The Karnataka Policy suggests the term ‘transgender’ be used instead of ‘third gender’, thereby enlarging its scope to include ‘Jogappas’, ‘Hijras’, and ‘Intersex persons’ among others. It assures social protection to transgender persons to include access to basic amenities such as sanitation, housing, health facilities, and provisions for education and employment. One of the major problems faced by the transgender community today is social discrimination. The Policy has primarily sought to remedy the same, by focusing on sensitization of society to the transgender community. To do so in an effective manner, the Policy seeks to establish a Cell for Transgender Persons under the Directorate of Women and Child Development. The Cell will operate not only at the State level, but also at the District level to ensure that policy is efficiently implemented.
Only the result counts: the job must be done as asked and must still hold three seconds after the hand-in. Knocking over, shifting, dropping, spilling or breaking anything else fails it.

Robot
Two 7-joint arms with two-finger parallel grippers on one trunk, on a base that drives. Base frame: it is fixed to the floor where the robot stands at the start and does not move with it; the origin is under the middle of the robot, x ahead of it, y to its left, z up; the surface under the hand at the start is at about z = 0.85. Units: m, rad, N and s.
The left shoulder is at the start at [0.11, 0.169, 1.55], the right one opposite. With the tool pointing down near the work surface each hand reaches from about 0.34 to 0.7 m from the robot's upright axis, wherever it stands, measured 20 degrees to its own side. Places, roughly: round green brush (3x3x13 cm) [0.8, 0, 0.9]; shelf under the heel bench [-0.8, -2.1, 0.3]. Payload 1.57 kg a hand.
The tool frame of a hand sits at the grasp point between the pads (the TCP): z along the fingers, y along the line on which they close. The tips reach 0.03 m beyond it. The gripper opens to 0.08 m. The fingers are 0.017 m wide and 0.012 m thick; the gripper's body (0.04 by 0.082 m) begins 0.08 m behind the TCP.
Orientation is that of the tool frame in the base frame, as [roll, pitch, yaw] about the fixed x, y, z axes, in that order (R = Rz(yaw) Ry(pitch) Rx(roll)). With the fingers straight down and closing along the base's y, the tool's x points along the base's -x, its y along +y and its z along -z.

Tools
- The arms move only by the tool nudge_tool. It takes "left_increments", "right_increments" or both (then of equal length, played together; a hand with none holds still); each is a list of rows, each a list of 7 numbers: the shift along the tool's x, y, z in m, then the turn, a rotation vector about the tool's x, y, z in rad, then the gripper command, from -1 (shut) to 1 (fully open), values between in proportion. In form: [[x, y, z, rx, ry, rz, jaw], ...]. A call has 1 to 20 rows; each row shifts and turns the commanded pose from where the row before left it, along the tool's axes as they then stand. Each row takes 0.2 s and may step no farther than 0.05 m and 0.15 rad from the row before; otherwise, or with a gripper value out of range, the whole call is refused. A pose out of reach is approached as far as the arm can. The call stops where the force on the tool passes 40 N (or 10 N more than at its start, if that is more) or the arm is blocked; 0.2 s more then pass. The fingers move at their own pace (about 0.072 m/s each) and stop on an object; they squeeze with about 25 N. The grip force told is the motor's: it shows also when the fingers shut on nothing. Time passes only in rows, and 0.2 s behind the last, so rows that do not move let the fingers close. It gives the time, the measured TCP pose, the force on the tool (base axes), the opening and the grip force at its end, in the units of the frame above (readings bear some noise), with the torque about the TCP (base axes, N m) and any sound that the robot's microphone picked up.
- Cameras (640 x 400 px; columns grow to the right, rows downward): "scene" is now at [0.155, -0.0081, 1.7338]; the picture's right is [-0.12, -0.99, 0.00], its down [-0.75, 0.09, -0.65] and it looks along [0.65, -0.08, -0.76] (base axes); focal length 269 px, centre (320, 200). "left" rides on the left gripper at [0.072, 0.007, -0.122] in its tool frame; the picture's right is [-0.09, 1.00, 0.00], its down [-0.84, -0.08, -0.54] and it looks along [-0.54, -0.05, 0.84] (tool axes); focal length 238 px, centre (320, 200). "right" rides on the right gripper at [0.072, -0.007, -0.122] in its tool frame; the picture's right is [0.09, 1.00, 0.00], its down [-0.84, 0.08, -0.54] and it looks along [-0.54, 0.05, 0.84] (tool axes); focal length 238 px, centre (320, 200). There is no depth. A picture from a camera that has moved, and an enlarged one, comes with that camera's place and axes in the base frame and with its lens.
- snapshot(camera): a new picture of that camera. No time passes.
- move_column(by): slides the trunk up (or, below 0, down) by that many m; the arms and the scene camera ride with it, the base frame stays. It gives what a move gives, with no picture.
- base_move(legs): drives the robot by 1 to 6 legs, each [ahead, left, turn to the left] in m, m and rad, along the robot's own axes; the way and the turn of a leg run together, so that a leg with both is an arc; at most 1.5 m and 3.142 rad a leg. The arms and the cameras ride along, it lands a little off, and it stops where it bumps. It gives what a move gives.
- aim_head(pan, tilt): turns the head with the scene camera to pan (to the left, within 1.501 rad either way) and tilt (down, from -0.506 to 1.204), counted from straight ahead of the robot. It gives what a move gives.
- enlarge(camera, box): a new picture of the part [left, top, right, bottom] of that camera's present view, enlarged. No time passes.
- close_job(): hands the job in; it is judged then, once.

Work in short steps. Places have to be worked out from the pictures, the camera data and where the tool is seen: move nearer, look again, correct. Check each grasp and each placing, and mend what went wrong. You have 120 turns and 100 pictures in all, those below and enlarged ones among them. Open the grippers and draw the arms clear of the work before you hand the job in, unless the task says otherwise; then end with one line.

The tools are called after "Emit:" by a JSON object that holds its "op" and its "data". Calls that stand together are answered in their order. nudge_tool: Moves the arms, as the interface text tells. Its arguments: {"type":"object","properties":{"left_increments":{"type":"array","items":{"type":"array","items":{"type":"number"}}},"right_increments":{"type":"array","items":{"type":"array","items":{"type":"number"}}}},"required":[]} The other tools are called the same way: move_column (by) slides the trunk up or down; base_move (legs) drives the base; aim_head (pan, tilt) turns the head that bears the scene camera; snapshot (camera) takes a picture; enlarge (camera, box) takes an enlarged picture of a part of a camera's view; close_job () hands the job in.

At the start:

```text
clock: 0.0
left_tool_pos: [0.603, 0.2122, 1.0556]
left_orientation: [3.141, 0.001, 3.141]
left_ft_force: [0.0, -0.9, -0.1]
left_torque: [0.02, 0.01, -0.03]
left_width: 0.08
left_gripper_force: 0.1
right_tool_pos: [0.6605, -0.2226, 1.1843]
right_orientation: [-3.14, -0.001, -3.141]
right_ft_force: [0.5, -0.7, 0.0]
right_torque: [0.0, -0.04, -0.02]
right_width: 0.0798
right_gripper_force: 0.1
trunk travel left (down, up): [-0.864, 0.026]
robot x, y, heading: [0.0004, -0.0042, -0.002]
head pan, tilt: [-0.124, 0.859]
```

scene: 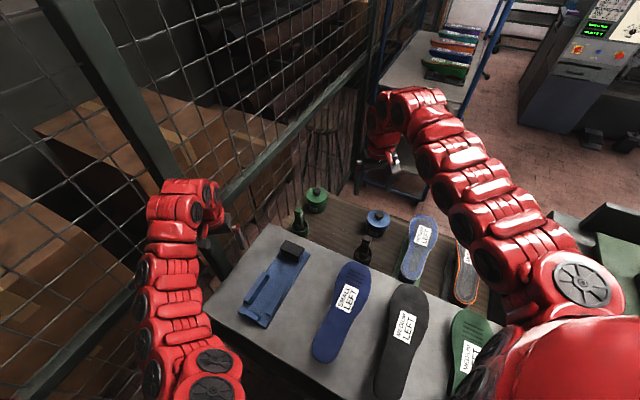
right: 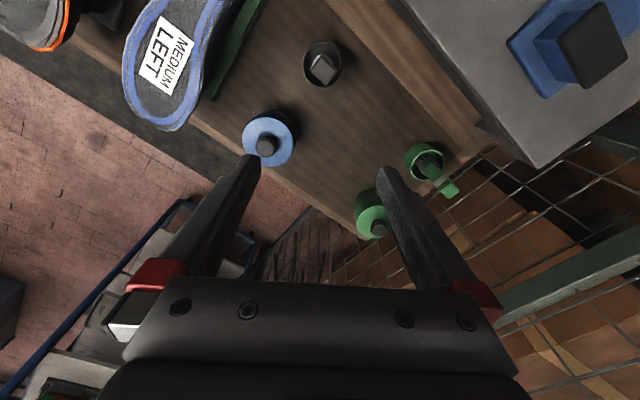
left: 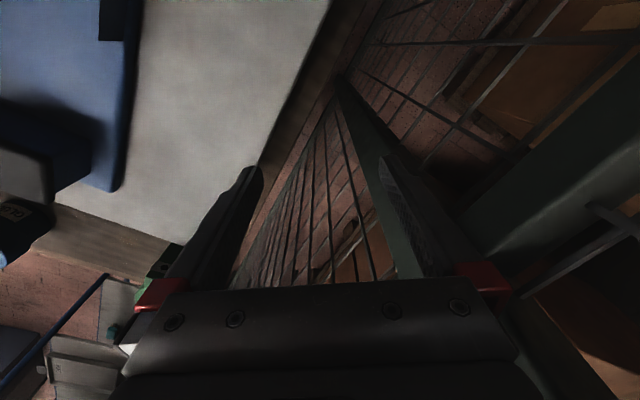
These Cells are empowered to perform tasks ranging from issuing ID Cards and initiating welfare schemes, to conducting public sensitization programmes through mass media.
To further address the stigma, discrimination and violence faced by trans persons, the Policy has sought to create counselling centres, to not only generate awareness and sensitize parents to accept their gender non-conforming children, but also for children to cope with the trauma of violence and abuse.
The Policy has made an attempt to include the private sector as well. Workplaces in the public and private sector must include and implement anti-discrimination policies at all levels. Further, it has mandated that workplace sexual harassment policies should be made transgender inclusive.
To ensure there is no misuse of the benefits granted through the Policy, it provides for a detailed identification and certification process at the District level, with the help of NGOs to make the process more transparent, efficient and accessible.
One of the primary objectives of the Policy is to establish an accountability mechanism to ensure that schemes and programmes created are working efficiently for the benefit of trans persons. A Monitoring Committee is to be formed in this regard, consisting of Government employees, at least four non-official members from the transgender community, and experts in the field.
The Karnataka State Policy for Transgenders, 2017 has thus largely identified and sought to address the stigma and discrimination faced by the transgender community. The Policy however, is still just a stepping stone. The state government needs to ensure that this Policy will pave the way for the transgender community to exercise and enjoy their constitutional rights in reality.